● **Given task**: Transcribe the lines below verbatim, skipping the images. Format the lines as a JSON array of strings and drop empty lines.

● **Supplied information**:
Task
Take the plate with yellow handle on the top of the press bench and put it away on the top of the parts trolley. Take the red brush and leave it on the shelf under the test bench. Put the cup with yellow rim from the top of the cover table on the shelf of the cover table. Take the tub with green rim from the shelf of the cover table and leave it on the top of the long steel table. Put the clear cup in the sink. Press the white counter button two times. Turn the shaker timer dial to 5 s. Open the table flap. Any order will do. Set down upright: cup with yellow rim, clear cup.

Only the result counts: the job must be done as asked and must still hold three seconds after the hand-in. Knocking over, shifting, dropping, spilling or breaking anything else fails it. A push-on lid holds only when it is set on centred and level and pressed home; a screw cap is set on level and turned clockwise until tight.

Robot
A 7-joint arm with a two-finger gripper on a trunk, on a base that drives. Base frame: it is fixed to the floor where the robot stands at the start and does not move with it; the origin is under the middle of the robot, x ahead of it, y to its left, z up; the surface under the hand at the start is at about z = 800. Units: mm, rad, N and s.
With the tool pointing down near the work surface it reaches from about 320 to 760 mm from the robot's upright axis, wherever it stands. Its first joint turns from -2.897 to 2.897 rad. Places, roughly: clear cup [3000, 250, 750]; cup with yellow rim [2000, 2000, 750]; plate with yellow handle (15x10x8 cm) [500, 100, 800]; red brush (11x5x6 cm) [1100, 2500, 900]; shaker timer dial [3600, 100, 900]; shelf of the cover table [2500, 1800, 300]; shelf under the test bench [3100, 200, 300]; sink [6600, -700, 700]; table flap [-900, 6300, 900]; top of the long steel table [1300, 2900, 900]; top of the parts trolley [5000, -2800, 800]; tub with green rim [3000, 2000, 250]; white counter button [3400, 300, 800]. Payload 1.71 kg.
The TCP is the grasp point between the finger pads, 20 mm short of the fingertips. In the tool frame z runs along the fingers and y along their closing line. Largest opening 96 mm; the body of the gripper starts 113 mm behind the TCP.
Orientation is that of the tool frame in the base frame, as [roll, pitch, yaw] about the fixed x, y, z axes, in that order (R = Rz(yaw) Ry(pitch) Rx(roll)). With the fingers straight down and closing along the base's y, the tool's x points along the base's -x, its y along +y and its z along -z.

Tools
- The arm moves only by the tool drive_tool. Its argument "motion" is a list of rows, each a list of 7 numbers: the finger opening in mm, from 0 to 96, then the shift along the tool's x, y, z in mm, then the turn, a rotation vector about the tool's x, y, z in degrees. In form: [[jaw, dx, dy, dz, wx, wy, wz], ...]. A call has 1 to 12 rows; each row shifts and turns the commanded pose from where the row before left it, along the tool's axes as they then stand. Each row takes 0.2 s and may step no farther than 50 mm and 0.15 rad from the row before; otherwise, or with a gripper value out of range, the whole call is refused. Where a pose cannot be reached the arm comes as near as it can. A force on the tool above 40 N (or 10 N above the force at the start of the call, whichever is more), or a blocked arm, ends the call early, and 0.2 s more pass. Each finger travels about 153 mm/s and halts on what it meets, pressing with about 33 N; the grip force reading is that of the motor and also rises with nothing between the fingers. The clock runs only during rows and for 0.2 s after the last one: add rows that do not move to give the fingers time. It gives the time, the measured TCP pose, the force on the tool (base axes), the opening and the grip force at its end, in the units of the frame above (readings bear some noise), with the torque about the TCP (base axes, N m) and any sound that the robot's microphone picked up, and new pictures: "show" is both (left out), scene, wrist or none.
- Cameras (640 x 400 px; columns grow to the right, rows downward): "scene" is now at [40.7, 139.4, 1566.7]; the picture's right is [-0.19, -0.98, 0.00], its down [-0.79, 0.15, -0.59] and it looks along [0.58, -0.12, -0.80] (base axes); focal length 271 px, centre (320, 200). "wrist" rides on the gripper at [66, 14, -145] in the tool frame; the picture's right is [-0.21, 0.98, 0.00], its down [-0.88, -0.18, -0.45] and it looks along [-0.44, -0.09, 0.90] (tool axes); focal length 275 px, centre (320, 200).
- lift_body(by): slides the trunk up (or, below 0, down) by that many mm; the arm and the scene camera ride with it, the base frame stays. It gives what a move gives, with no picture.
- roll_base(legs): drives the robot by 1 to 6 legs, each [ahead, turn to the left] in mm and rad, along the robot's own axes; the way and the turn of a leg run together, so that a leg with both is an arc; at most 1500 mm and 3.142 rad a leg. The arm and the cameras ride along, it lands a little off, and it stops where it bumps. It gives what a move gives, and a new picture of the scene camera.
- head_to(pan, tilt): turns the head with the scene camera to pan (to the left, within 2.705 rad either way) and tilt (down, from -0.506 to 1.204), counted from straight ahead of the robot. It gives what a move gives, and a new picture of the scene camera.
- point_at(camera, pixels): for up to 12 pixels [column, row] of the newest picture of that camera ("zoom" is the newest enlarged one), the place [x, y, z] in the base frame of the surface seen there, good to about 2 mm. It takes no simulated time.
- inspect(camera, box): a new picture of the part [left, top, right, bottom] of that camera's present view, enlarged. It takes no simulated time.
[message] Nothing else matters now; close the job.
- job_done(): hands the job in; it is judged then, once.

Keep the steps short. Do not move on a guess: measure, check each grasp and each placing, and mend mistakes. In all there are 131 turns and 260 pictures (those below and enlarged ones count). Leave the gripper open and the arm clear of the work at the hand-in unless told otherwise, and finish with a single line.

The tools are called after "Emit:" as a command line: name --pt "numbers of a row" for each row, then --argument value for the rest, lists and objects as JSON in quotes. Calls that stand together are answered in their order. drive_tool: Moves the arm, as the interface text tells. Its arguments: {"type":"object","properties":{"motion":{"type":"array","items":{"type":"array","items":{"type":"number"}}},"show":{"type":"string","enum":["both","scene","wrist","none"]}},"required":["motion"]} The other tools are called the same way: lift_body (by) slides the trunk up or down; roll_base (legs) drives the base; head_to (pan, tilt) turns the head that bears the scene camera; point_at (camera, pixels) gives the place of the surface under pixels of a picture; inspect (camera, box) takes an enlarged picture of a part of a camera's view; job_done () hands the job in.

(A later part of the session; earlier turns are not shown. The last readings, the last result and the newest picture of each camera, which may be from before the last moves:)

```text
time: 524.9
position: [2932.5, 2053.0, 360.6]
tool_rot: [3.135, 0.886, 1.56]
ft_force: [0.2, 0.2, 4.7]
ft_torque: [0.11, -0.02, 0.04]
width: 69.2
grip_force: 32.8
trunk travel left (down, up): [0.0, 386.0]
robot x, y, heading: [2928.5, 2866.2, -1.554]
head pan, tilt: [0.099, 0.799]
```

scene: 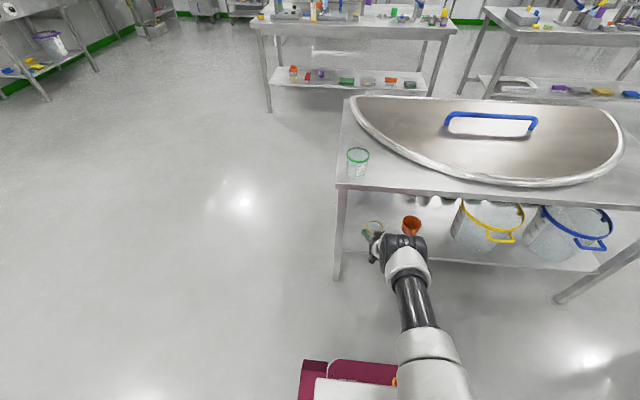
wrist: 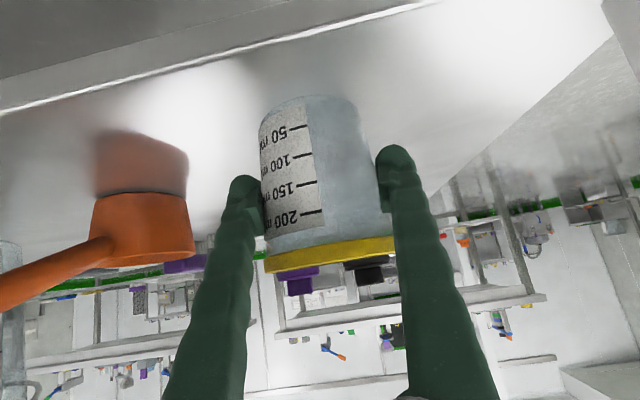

● **Worked solution**:
[
  "Task",
  "Take the plate with yellow handle on the top of the press bench and put it away on the top of the parts trolley. Take the red brush and leave it on the shelf under the test bench. Put the cup with yellow rim from the top of the cover table on the shelf of the cover table. Take the tub with green rim from the shelf of the cover table and leave it on the top of the long steel table. Put the clear cup in the sink. Press the white counter button two times. Turn the shaker timer dial to 5 s. Open the table flap. Any order will do. Set down upright: cup with yellow rim, clear cup.",
  "Only the result counts: the job must be done as asked and must still hold three seconds after the hand-in. Knocking over, shifting, dropping, spilling or breaking anything else fails it. A push-on lid holds only when it is set on centred and level and pressed home; a screw cap is set on level and turned clockwise until tight.",
  "Robot",
  "A 7-joint arm with a two-finger gripper on a trunk, on a base that drives. Base frame: it is fixed to the floor where the robot stands at the start and does not move with it; the origin is under the middle of the robot, x ahead of it, y to its left, z up; the surface under the hand at the start is at about z = 800. Units: mm, rad, N and s.",
  "With the tool pointing down near the work surface it reaches from about 320 to 760 mm from the robot's upright axis, wherever it stands. Its first joint turns from -2.897 to 2.897 rad. Places, roughly: clear cup [3000, 250, 750]; cup with yellow rim [2000, 2000, 750]; plate with yellow handle (15x10x8 cm) [500, 100, 800]; red brush (11x5x6 cm) [1100, 2500, 900]; shaker timer dial [3600, 100, 900]; shelf of the cover table [2500, 1800, 300]; shelf under the test bench [3100, 200, 300]; sink [6600, -700, 700]; table flap [-900, 6300, 900]; top of the long steel table [1300, 2900, 900]; top of the parts trolley [5000, -2800, 800]; tub with green rim [3000, 2000, 250]; white counter button [3400, 300, 800]. Payload 1.71 kg.",
  "The TCP is the grasp point between the finger pads, 20 mm short of the fingertips. In the tool frame z runs along the fingers and y along their closing line. Largest opening 96 mm; the body of the gripper starts 113 mm behind the TCP.",
  "Orientation is that of the tool frame in the base frame, as [roll, pitch, yaw] about the fixed x, y, z axes, in that order (R = Rz(yaw) Ry(pitch) Rx(roll)). With the fingers straight down and closing along the base's y, the tool's x points along the base's -x, its y along +y and its z along -z.",
  "Tools",
  "- The arm moves only by the tool drive_tool. Its argument \"motion\" is a list of rows, each a list of 7 numbers: the finger opening in mm, from 0 to 96, then the shift along the tool's x, y, z in mm, then the turn, a rotation vector about the tool's x, y, z in degrees. In form: [[jaw, dx, dy, dz, wx, wy, wz], ...]. A call has 1 to 12 rows; each row shifts and turns the commanded pose from where the row before left it, along the tool's axes as they then stand. Each row takes 0.2 s and may step no farther than 50 mm and 0.15 rad from the row before; otherwise, or with a gripper value out of range, the whole call is refused. Where a pose cannot be reached the arm comes as near as it can. A force on the tool above 40 N (or 10 N above the force at the start of the call, whichever is more), or a blocked arm, ends the call early, and 0.2 s more pass. Each finger travels about 153 mm/s and halts on what it meets, pressing with about 33 N; the grip force reading is that of the motor and also rises with nothing between the fingers. The clock runs only during rows and for 0.2 s after the last one: add rows that do not move to give the fingers time. It gives the time, the measured TCP pose, the force on the tool (base axes), the opening and the grip force at its end, in the units of the frame above (readings bear some noise), with the torque about the TCP (base axes, N m) and any sound that the robot's microphone picked up, and new pictures: \"show\" is both (left out), scene, wrist or none.",
  "- Cameras (640 x 400 px; columns grow to the right, rows downward): \"scene\" is now at [40.7, 139.4, 1566.7]; the picture's right is [-0.19, -0.98, 0.00], its down [-0.79, 0.15, -0.59] and it looks along [0.58, -0.12, -0.80] (base axes); focal length 271 px, centre (320, 200). \"wrist\" rides on the gripper at [66, 14, -145] in the tool frame; the picture's right is [-0.21, 0.98, 0.00], its down [-0.88, -0.18, -0.45] and it looks along [-0.44, -0.09, 0.90] (tool axes); focal length 275 px, centre (320, 200).",
  "- lift_body(by): slides the trunk up (or, below 0, down) by that many mm; the arm and the scene camera ride with it, the base frame stays. It gives what a move gives, with no picture.",
  "- roll_base(legs): drives the robot by 1 to 6 legs, each [ahead, turn to the left] in mm and rad, along the robot's own axes; the way and the turn of a leg run together, so that a leg with both is an arc; at most 1500 mm and 3.142 rad a leg. The arm and the cameras ride along, it lands a little off, and it stops where it bumps. It gives what a move gives, and a new picture of the scene camera.",
  "- head_to(pan, tilt): turns the head with the scene camera to pan (to the left, within 2.705 rad either way) and tilt (down, from -0.506 to 1.204), counted from straight ahead of the robot. It gives what a move gives, and a new picture of the scene camera.",
  "- point_at(camera, pixels): for up to 12 pixels [column, row] of the newest picture of that camera (\"zoom\" is the newest enlarged one), the place [x, y, z] in the base frame of the surface seen there, good to about 2 mm. It takes no simulated time.",
  "- inspect(camera, box): a new picture of the part [left, top, right, bottom] of that camera's present view, enlarged. It takes no simulated time.",
  "[message] Nothing else matters now; close the job.",
  "- job_done(): hands the job in; it is judged then, once.",
  "Keep the steps short. Do not move on a guess: measure, check each grasp and each placing, and mend mistakes. In all there are 131 turns and 260 pictures (those below and enlarged ones count). Leave the gripper open and the arm clear of the work at the hand-in unless told otherwise, and finish with a single line.",
  "The tools are called after \"Emit:\" as a command line: name --pt \"numbers of a row\" for each row, then --argument value for the rest, lists and objects as JSON in quotes. Calls that stand together are answered in their order. drive_tool: Moves the arm, as the interface text tells. Its arguments: {\"type\":\"object\",\"properties\":{\"motion\":{\"type\":\"array\",\"items\":{\"type\":\"array\",\"items\":{\"type\":\"number\"}}},\"show\":{\"type\":\"string\",\"enum\":[\"both\",\"scene\",\"wrist\",\"none\"]}},\"required\":[\"motion\"]} The other tools are called the same way: lift_body (by) slides the trunk up or down; roll_base (legs) drives the base; head_to (pan, tilt) turns the head that bears the scene camera; point_at (camera, pixels) gives the place of the surface under pixels of a picture; inspect (camera, box) takes an enlarged picture of a part of a camera's view; job_done () hands the job in.",
  "(A later part of the session; earlier turns are not shown. The last readings, the last result and the newest picture of each camera, which may be from before the last moves:)",
  "```text",
  "time: 524.9",
  "position: [2932.5, 2053.0, 360.6]",
  "tool_rot: [3.135, 0.886, 1.56]",
  "ft_force: [0.2, 0.2, 4.7]",
  "ft_torque: [0.11, -0.02, 0.04]",
  "width: 69.2",
  "grip_force: 32.8",
  "trunk travel left (down, up): [0.0, 386.0]",
  "robot x, y, heading: [2928.5, 2866.2, -1.554]",
  "head pan, tilt: [0.099, 0.799]",
  "```",
  "scene: ",
  "wrist: "
]